My colleague across the way has suggested that they will still be able to appeal. He has that part right. They will still be able to appeal to the federal court on issues of law, not on issues of fact and law. They will be able to appeal to the federal court, but if they took some time to examine the federal court process they would find they need to have leave to appeal to the federal court. It is not a right. Instead of taking three years, which is the case under the current system, that process will take about 30 days. They may say that three years or 30 days makes no difference, but most Canadians will say that a faster process is a better process.

Had they asked that question at the immigration committee they would have found that this is a much quicker process. If they do not believe me, I encourage them to check it out.

Because it is done by appeal the federal court can deal with it by leave. The federal court can deal with it very promptly. They will not be able to appeal on humanitarian and compassionate grounds. Appealing on law is a very technical appeal. It is not something that is easily done. It is not something that can be done summarily or just on a whim. It has to be based on clear legal arguments.

It is different from an appeal on humanitarian and compassionate grounds. I might ask my colleagues across the way to appreciate the substance of the difference, to appreciate that it is an important difference, and to give the government credit for changing the process from three years to 30 days.

How serious is the problem? It is very serious. Right now the government estimates there is probably about 1,200 people whom it would like to deport and not give the right of appeal to the immigration and refugee board on humanitarian and compassionate grounds. Six hundred of those people are in jail.

Many people in my community want to see the government get the bill through quickly and bring about a process by which these people will be deported because they are a danger to Canadian society.
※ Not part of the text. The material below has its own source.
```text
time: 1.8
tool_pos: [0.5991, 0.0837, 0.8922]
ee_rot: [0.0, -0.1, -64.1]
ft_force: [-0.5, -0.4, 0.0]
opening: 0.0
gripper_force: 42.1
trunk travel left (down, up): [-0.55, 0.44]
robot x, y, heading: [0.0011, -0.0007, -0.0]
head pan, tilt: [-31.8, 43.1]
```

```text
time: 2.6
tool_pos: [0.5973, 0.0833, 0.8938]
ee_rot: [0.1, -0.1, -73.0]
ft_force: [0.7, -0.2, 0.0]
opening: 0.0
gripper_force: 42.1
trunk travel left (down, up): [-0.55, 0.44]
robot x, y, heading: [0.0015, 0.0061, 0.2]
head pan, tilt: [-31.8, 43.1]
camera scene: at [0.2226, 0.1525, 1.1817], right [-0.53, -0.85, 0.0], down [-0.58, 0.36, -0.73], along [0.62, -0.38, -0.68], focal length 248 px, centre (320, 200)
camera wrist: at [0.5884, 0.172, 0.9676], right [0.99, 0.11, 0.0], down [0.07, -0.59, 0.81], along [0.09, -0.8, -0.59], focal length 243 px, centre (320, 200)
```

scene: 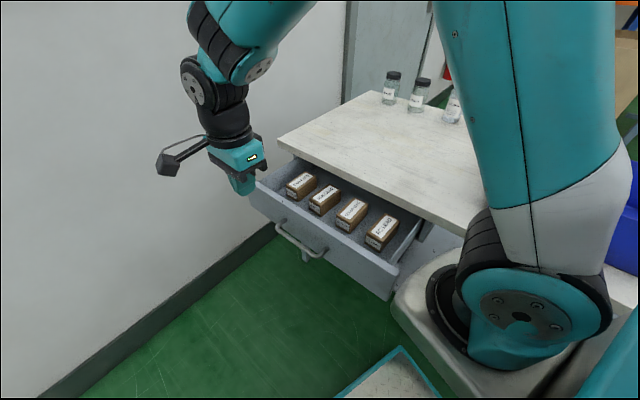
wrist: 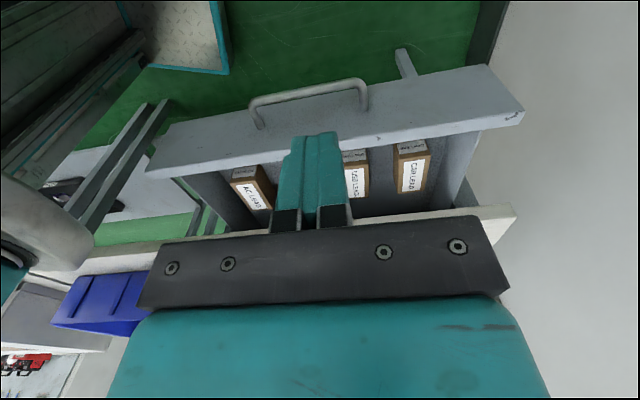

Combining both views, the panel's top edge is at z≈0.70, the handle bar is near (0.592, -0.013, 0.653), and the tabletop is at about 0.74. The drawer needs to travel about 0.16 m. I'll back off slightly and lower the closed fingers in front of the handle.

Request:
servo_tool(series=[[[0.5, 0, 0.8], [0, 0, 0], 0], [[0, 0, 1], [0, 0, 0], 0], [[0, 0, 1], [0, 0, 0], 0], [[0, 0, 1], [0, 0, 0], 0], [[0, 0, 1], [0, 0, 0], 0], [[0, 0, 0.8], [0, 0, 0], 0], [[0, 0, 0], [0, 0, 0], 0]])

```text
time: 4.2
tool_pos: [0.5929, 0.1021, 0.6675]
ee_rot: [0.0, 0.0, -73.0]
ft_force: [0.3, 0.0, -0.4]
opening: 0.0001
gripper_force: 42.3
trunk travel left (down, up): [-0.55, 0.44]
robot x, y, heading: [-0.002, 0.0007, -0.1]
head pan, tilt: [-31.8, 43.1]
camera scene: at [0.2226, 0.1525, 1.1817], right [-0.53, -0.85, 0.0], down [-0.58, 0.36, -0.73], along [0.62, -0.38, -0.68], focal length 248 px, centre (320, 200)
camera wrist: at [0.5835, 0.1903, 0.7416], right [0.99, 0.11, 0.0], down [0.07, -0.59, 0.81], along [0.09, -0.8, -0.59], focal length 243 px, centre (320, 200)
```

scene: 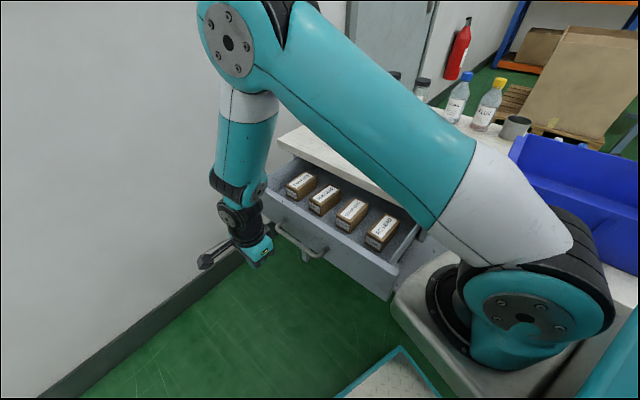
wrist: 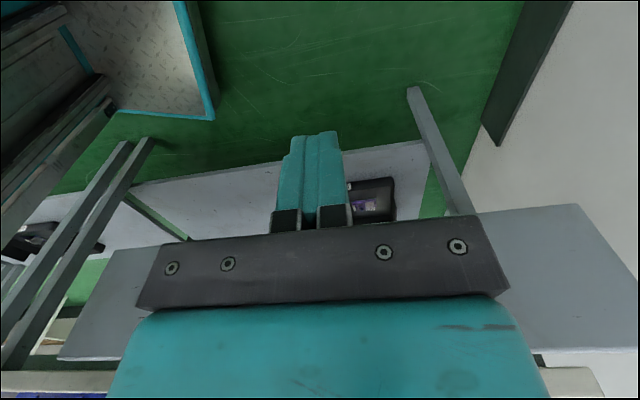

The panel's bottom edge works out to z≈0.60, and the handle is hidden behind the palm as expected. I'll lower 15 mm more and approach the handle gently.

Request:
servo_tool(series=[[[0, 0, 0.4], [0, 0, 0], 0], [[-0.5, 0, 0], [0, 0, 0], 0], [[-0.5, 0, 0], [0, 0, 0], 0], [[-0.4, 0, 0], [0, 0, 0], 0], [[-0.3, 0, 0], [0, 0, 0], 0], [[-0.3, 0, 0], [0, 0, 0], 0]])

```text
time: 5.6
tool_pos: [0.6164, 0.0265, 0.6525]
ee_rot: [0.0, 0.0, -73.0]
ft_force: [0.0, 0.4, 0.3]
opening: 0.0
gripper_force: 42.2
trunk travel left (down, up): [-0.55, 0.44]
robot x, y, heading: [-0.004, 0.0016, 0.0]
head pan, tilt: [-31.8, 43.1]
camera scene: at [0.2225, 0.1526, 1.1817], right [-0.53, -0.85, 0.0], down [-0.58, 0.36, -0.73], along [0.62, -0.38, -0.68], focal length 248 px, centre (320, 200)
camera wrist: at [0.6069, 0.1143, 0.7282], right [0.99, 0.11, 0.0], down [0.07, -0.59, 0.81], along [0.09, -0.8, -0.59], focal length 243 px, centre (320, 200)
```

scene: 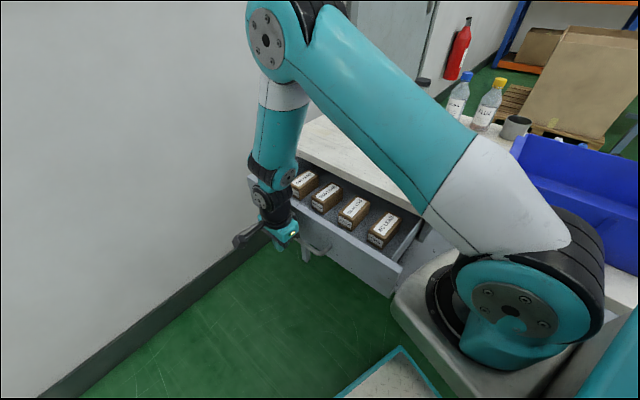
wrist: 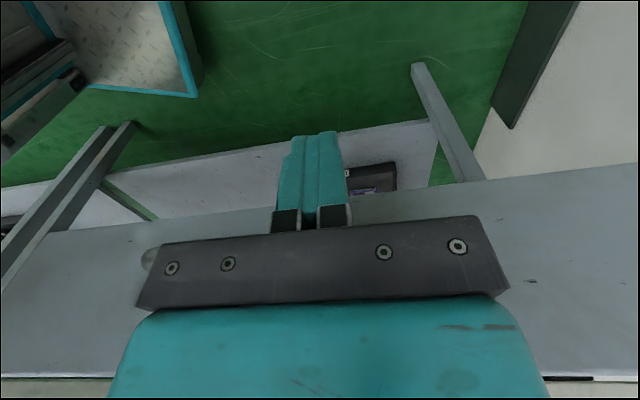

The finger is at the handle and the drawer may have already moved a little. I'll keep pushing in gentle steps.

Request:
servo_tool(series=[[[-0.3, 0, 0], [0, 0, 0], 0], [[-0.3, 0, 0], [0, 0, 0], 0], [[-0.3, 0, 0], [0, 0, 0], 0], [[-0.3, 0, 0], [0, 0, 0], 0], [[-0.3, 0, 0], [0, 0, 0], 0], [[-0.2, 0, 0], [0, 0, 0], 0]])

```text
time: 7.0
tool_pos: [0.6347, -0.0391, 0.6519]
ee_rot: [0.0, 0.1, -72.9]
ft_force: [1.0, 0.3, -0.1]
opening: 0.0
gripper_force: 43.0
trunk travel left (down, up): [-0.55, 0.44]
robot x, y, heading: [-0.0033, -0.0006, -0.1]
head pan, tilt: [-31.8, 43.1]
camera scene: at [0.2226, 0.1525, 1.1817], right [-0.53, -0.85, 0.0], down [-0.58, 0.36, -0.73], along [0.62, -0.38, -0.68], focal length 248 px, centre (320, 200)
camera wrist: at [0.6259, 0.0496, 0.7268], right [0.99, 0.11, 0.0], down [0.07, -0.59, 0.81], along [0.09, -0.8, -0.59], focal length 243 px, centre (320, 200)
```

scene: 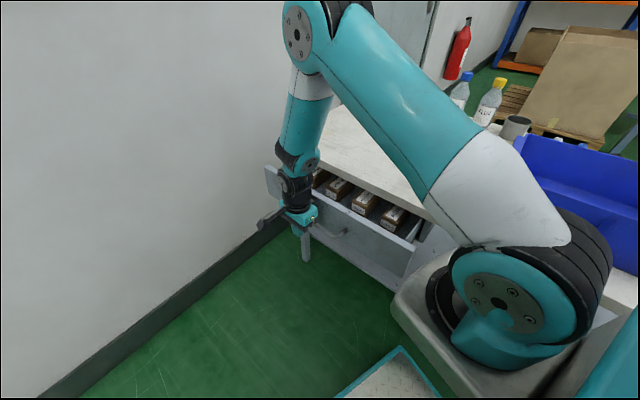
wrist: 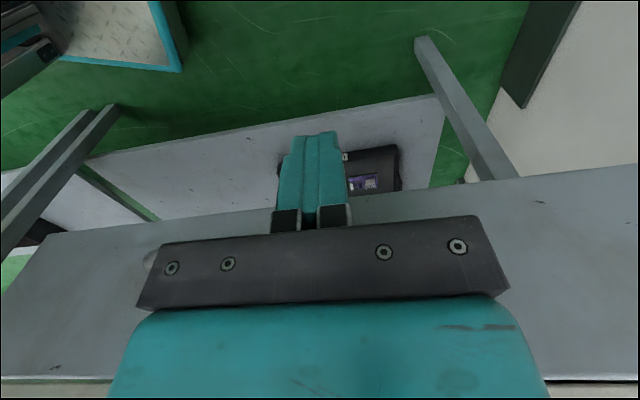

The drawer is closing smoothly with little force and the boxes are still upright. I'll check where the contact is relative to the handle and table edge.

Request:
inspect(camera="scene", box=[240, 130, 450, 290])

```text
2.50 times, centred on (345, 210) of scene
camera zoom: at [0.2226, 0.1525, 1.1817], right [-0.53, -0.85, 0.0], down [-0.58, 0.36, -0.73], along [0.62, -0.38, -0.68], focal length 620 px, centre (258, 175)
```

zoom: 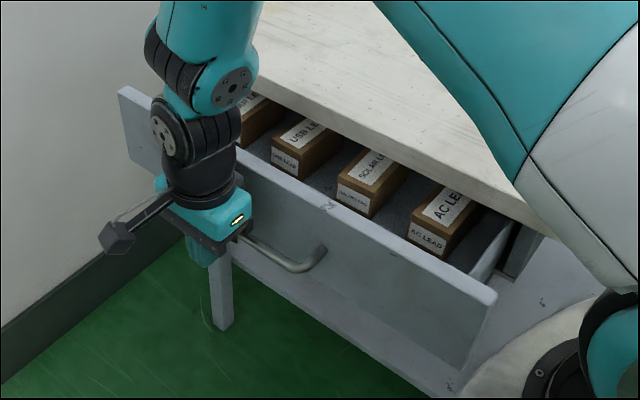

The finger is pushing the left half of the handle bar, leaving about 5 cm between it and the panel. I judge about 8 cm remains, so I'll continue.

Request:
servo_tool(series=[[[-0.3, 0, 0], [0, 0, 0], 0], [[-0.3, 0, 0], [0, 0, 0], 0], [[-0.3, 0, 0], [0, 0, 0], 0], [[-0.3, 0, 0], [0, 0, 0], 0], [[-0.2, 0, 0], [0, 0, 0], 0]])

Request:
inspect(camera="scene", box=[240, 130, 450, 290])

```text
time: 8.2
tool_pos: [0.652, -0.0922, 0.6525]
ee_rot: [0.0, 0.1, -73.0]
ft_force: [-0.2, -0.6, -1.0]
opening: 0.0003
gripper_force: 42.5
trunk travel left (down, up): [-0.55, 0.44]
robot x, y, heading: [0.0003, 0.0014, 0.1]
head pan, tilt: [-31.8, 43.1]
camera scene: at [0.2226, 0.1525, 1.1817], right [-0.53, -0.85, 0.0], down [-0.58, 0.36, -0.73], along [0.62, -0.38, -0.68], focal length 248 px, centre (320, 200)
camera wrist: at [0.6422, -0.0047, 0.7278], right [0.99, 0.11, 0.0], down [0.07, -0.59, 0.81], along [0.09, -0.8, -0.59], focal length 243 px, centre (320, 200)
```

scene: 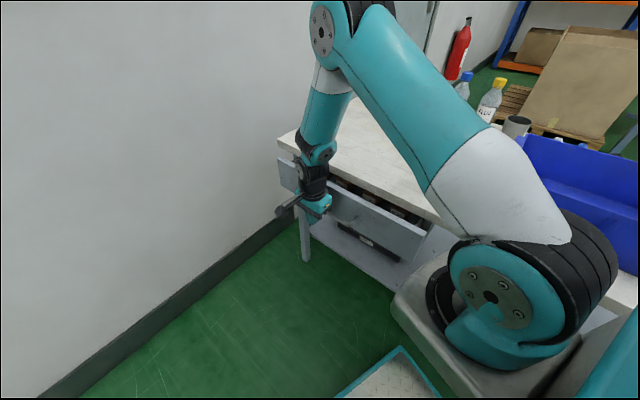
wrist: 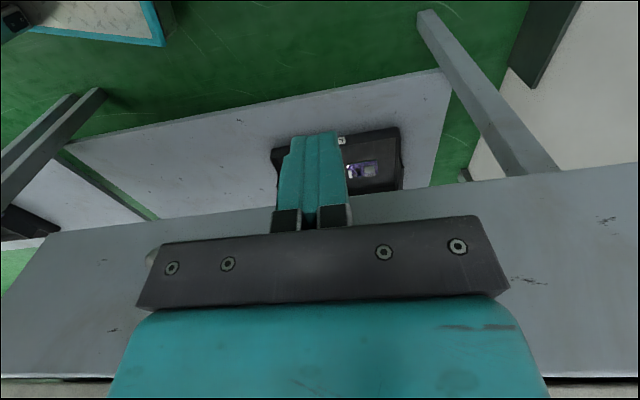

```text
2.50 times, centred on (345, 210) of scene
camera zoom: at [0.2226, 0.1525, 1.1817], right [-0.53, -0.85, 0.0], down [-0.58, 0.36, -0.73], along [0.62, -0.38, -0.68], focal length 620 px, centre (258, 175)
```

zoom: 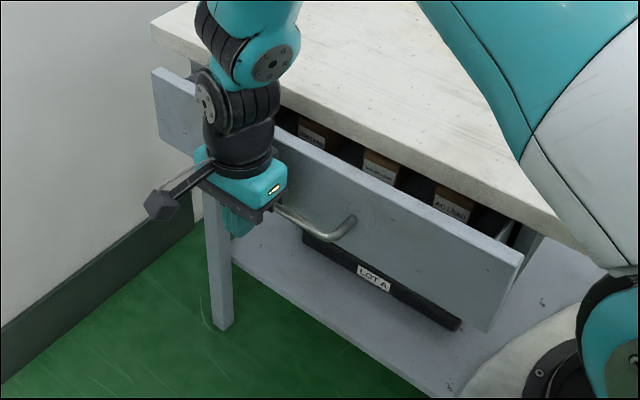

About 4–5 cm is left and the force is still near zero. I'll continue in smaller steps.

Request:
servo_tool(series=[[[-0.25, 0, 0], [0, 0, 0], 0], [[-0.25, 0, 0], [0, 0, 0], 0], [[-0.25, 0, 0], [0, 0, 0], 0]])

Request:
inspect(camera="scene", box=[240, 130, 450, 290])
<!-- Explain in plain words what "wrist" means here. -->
What else is the act going to do? As my colleagues have mentioned, it is going to give immigration officers the power to seize identity documents from the international mail that might be used by impostors for fraudulent and improper purposes. My colleagues have made the argument that the staff is under-resourced. Yes, it is. The police department can say it is under-resourced, that it does not have enough police to do the job. Does that mean that the law itself is bad? Does that mean giving them the power to do it is bad?

If the Reform Party wants to make an argument to spend more money on our immigration department, it should make it to the finance committee. It will be part of the budget considerations, and away we go; it may actually see something happen.

The act will make sure a person can have only one refugee claim process at a time. This makes common sense. Someone wanting to abuse the system can put in a refugee claim in Vancouver and perhaps open a file in Toronto or wherever. Also the act will make sure that any application for citizenship is put on hold until all immigration investigations or proceedings are completed.

I come to another point mentioned by my colleague. A citizenship and immigration-RCMP task force has been established in Montreal, Toronto and Vancouver to co-ordinate and ensure the removal of people with serious criminal convictions who have evaded removal orders. Local police will assist the task force to which 20 RCMP officers have been assigned: 12 in Toronto and 4 each in Montreal and Vancouver.

Again they can make the argument that it is not enough. They come up with a figure of 25,000 removal orders in Toronto. Let us say my friend sitting beside me is a landed immigrant whom we want to kick out and he says: "Fine, I will leave". We do not have a mechanism in place or we do not have controls at our border watching the people leave. It may well be that he leaves, but unless he tells us that he has left we do not know whether he has.

To suggest that because there are 25,000 removal orders none of these people have left simply on their own recognizance is really playing with the facts. It is trying to whip up hysteria in Toronto that there is a massive underground of illegal immigrants and dangerous criminals when the truth of it is not anywhere close to that. There is a problem. Let us deal with the problem but let us not inflame it with numbers like 25,000. It is ridiculous.

I come back to my point that 12 RCMP officers are not enough. If we give them good law to work with let us see how they do and we can come back in a year's time and take a look.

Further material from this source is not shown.